Henri III, roi shakespearien de Pierre Chevallier
Il supprima les braguettes des hauts-de-chausse, pour oublier qu'il était un homme, il se faisait appeler Sa Majesté pour qu'on parle de lui au féminin...
Pourtant, l'image que Pierre Chevallier donne d'Henri III est bien différente de celle d'un prince débauché totalement absorbé par ses plaisirs. Ainsi l'auteur propose de parler à son sujet, plutôt que d'homosexualité, d'une tendance au transsexualisme pour rendre compte de son goût des toilettes extravagantes.
Viril, Henri III aurait été outrageusement viril : à tel point que son ardeur à l'ouvrage, selon les ambassadeurs vénitiens de sa cour, était la vraie cause de sa stérilité. « Il transmet la semence pendant le coït avec plus de rapidité qu'il ne faut pour pouvoir engendrer », assuraient-ils, et son médecin dut lui donner du lait d'ânesse pour modérer sa vigueur.
Mais alors, que dire des atours féminins dont on le vit plus d'une fois paré ? La robe de damas rose et argent, les bijoux, les parfums, le corset, les folies de Chenonceau ? Force est d'y reconnaître un « indéniable attrait » pour les charmes de la féminité. « La question se pose, suggère Pierre Chevallier, de savoir s'il n'y a pas eu chez le roi une tendance transsexuelle inconsciente. » Foin du mythe du roi homosexuel, « un inverti psychique pur », qui ne toucha jamais que sa femme et ses maîtresses, voilà ce qu'il était.
Et les mignons, archimignons ? Pierre Chevallier démontre que le choix des ducs d'Epernon et de Joyeuse pour favoris répondait essentiellement à des raisons politiques - seules les mauvaises langues soulignent qu'il s'agissait des jeunes gens les plus séduisants de la cour.
Quant aux innombrables témoignages contemporains, il ne s'agirait que de calomnies.

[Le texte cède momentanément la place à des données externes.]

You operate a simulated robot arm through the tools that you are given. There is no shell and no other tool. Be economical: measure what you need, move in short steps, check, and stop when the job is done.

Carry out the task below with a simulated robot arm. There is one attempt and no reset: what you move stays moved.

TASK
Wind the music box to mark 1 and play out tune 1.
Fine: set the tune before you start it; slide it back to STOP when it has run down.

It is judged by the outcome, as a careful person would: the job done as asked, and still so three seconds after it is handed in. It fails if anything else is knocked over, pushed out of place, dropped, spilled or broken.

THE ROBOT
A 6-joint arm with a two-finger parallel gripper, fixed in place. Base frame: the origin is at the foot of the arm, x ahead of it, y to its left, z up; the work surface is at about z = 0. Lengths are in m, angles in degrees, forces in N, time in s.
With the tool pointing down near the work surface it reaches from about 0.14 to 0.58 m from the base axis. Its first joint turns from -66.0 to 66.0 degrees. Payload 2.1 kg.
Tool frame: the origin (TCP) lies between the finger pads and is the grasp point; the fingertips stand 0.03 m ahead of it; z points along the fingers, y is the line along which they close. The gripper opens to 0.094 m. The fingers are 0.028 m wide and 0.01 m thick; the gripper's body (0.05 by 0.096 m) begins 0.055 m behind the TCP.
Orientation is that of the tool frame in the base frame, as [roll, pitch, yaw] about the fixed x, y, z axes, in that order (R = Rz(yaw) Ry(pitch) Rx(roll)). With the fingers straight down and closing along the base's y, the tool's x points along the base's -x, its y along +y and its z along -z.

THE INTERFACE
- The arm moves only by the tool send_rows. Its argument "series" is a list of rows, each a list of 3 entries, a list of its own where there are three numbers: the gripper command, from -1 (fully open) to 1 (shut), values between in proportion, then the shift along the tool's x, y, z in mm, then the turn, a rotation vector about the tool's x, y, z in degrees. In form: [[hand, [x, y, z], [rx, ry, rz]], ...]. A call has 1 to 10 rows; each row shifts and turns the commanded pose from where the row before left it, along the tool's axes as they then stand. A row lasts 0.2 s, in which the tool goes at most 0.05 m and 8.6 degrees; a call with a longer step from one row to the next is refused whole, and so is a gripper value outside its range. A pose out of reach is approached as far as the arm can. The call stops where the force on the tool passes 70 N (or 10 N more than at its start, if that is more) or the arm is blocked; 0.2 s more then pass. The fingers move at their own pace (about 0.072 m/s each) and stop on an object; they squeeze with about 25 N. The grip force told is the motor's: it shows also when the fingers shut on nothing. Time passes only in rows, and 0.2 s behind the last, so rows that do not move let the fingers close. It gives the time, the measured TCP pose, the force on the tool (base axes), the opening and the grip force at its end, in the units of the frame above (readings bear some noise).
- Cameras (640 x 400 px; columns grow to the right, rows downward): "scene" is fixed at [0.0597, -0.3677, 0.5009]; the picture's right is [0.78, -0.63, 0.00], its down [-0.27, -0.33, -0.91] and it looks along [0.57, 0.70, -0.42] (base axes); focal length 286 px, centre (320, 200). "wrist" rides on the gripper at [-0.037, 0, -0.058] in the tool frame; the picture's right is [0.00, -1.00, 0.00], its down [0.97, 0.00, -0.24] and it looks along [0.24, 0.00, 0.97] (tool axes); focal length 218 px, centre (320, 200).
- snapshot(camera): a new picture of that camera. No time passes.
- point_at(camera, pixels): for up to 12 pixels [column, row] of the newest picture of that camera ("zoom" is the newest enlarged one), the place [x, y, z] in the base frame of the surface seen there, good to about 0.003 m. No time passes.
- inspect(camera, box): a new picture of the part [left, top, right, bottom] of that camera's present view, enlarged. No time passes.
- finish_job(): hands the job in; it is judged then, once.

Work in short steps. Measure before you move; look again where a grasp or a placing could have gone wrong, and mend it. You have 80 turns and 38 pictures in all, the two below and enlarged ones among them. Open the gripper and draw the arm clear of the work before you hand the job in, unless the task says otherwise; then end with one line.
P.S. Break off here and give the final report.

Attaqué sur sa droite par la Ligue et sur sa gauche par les Huguenots, Henri III ne suscitait que pamphlets haineux et orduriers que l'historien repousse d'un pied dédaigneux.
Et si ces « régents et pédants de collèges imbus de grec » sont obsédés par la sodomie, n'est-ce pas qu'eux-mêmes sont « adeptes de l'amour socratique et donc enclins à prêter à leur adversaire leurs propres mœurs » ?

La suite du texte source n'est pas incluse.